Il me semble irréaliste et irresponsable de prétendre que notre pays peut parvenir, en moins de 20-25 ans, à réaliser en même temps la fermeture de 17 de nos 58 réacteurs nucléaires (pour un coût de démantèlement qui pourrait atteindre les 22 milliards d’euros), à prolonger la durée de vie des autres centrales nucléaires (pour un coût d'au moins 100 milliards d'euros selon la Cour des Comptes, et peut-être bien plus) et, dans le même temps, à investir 115 milliards d'euros pour produire l'électricité manquante du nucléaire avec l'éolien et le solaire.
Quant à une sortie totale du nucléaire en France, on peut, certes, la considérer comme souhaitable pour des raisons liées à la sécurité et au danger que représentent le stockage et la gestion des déchets à longue vie radioactive, mais elle me semble impossible avant au moins 40 à 50 ans, notamment en raison à la fois du coût et de la durée des opérations très complexes de démantèlement et de décontamination des centrales.
Il est regrettable que nombre de nos élus et responsables politiques de tout bord n'aient pas eu, pendant très longtemps, le courage d'admettre cette vérité et aient maintenu la fiction d'une possible sortie rapide du nucléaire.
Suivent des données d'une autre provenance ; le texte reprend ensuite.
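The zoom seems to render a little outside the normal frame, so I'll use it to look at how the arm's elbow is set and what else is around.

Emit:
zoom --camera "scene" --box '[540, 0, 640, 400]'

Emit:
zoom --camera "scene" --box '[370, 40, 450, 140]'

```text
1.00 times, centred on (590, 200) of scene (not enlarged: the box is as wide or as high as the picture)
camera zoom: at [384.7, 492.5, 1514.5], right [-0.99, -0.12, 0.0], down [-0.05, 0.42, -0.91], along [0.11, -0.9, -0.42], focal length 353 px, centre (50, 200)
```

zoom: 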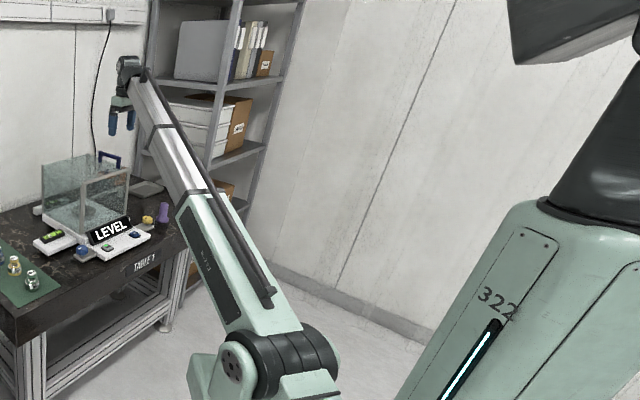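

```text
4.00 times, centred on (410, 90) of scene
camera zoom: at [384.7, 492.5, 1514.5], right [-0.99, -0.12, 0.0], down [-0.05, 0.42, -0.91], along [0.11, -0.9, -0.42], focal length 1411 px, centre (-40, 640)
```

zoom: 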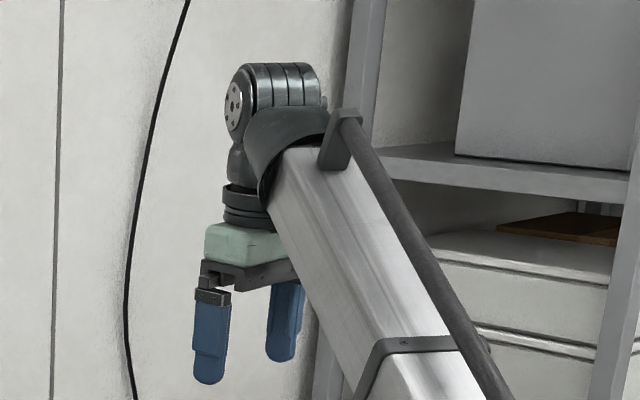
Mais nous découvrons aujourd’hui que les lois de la physique ne sont ni modifiables, ni négociables !
Il serait plus honnête d’expliquer à nos concitoyens que, si une sortie complète du nucléaire doit être un jour démocratiquement décidée, elle ne sera pas possible avant la seconde moitié de ce siècle, à la fois en raison des difficultés techniques considérables à surmonter et du coût faramineux de ce démantèlement, mais aussi à cause du coût supplémentaire que représente la montée en puissance des énergies propres qui devront bien se substituer, pour une large part, au nucléaire.
Bien sûr, on peut aussi faire le pari que notre société parviendra à réduire globalement sensiblement ses besoins en énergie et notamment en électricité, mais cette hypothèse est loin d’être assurée. Il faut en effet rappeler qu’actuellement nous consommons environ 475 TWH par an et il est vrai que cette consommation tend, depuis une dizaine d’années, à se stabiliser. Elle pourrait même descendre à 448 TWh en 2030 (- 6 %) selon le scénario « croissance faible » de RTE, mais je doute qu’elle puisse se réduire massivement, car cette diminution globale, au demeurant modeste, risque d'être en partie compensée par la montée en puissance des véhicules électriques, qui s'annonce plus rapide que prévue et pourrait représenter environ 15 TWH de consommation électrique supplémentaire d’ici 2030.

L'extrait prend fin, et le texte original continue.